Making labor-intensive objects means Mr. Laposse must keep his production capacity modest, and he said he is fine with that. He never envisioned expanding his business beyond the point where each project supports more than a handful of farming families. He is, after all, a designer not an industrial baron.
But he does think his practice of using design to solve social problems could be adopted by peers looking to do their own meaningful work.
“We are creating methodologies that can be taught and applied to other local challenges, in different communities,” he said. “Rather than offering a series of answers, maybe we create a manual of questions that you need to ask when you go and start a project like this.”
Mario Ballesteros, one of Mexico’s top design curators, said that community-level effort was what sets Mr. Laposse apart from other designers in the country. He makes desirable objects, but he also raises awareness of social and economic issues.

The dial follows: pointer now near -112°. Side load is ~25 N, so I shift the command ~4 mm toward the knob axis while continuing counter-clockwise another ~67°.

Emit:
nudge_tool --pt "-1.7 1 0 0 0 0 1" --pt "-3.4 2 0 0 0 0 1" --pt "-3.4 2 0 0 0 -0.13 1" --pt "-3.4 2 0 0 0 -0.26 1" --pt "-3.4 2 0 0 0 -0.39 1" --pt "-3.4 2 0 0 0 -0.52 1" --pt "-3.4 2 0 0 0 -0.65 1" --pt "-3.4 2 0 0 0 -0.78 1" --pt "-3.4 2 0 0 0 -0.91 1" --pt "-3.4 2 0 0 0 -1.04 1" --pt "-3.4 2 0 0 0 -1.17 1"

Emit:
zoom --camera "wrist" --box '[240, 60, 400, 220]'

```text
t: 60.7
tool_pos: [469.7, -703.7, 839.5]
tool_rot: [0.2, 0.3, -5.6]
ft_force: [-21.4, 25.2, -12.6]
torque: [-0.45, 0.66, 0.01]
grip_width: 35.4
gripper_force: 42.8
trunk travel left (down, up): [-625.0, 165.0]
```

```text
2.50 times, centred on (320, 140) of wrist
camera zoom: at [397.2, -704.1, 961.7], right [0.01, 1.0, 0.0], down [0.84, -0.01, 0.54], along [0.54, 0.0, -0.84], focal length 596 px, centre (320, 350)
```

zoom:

“His narrative is so strong, and it is such an important part of what he does,” Mr. Ballesteros said. “He has the ability to tell very approachable stories through his work.”

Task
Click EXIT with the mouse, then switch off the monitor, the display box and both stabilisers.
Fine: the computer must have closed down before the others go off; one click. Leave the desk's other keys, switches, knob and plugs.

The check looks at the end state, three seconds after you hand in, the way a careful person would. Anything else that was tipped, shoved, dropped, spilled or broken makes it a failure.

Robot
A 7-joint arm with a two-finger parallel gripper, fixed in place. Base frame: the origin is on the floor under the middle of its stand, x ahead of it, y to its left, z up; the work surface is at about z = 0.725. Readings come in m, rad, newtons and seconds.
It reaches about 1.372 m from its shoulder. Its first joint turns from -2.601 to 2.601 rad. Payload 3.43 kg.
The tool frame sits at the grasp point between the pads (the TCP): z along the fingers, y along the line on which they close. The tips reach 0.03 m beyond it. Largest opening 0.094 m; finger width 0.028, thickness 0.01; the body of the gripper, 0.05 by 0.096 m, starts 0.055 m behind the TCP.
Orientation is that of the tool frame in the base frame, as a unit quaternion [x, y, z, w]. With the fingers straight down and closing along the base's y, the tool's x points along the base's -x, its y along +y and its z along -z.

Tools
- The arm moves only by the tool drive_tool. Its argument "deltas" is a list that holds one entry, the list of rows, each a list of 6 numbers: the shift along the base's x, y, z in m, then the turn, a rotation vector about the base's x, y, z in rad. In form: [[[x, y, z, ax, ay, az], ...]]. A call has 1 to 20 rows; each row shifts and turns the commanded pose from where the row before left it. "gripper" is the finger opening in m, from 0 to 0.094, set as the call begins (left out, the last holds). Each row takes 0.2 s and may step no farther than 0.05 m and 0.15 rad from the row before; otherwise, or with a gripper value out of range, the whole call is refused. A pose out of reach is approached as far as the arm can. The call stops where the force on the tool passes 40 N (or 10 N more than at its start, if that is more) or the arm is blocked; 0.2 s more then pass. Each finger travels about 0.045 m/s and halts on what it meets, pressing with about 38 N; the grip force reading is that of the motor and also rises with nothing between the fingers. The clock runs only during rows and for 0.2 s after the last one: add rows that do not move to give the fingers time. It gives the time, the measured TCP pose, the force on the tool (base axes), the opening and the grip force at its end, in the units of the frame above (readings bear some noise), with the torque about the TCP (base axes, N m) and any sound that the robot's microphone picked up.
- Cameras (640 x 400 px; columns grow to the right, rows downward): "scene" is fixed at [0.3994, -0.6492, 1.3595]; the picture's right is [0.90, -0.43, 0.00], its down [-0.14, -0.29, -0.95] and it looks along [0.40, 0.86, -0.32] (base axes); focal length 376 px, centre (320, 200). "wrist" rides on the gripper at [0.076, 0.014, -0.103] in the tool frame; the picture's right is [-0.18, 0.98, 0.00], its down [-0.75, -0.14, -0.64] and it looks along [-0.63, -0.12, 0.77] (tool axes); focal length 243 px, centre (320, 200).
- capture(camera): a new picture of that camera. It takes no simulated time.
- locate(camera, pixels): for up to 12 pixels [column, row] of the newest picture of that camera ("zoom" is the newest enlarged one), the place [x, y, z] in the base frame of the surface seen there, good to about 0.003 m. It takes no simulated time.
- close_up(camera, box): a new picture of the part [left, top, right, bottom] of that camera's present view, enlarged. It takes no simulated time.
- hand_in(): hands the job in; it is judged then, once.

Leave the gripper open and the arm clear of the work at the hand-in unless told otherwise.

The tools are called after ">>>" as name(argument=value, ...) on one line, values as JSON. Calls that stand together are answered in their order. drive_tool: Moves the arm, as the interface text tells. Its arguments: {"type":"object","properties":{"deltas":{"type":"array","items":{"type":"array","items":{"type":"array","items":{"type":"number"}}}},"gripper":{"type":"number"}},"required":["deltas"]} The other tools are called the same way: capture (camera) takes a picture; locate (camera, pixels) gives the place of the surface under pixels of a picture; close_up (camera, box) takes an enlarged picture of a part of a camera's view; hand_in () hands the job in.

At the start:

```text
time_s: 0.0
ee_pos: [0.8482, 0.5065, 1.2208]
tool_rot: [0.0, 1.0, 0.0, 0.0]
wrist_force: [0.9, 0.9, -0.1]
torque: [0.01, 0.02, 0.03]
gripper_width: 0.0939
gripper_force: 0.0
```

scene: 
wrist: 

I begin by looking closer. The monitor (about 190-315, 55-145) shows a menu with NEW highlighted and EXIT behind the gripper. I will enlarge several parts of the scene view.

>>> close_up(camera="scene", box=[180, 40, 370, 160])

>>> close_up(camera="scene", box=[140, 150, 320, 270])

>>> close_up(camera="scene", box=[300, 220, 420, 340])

That requires both diligent research and a commitment that must be sustained over the long haul, as Mr. Laposse is doing in Tonahuixtla.
“In Mexico, many designers are really just trying to figure out what the next trend is or what they want to show at the next design week,” Mr. Ballesteros said. “Fernando, from his start, broke with that.”
Mr. Laposse said his projects were long term, whether he liked it or not. If the production of chairs and tables starts, as his does, with planting seeds in a field, it takes years to reap the benefits of one’s work.
Designers, he said, are always asked about their next project; it is the nature of their fast-paced business. He never quite knows how to answer.
“I hate that question. Because what I’m doing next is this,” he said. “I’m doing this forever.”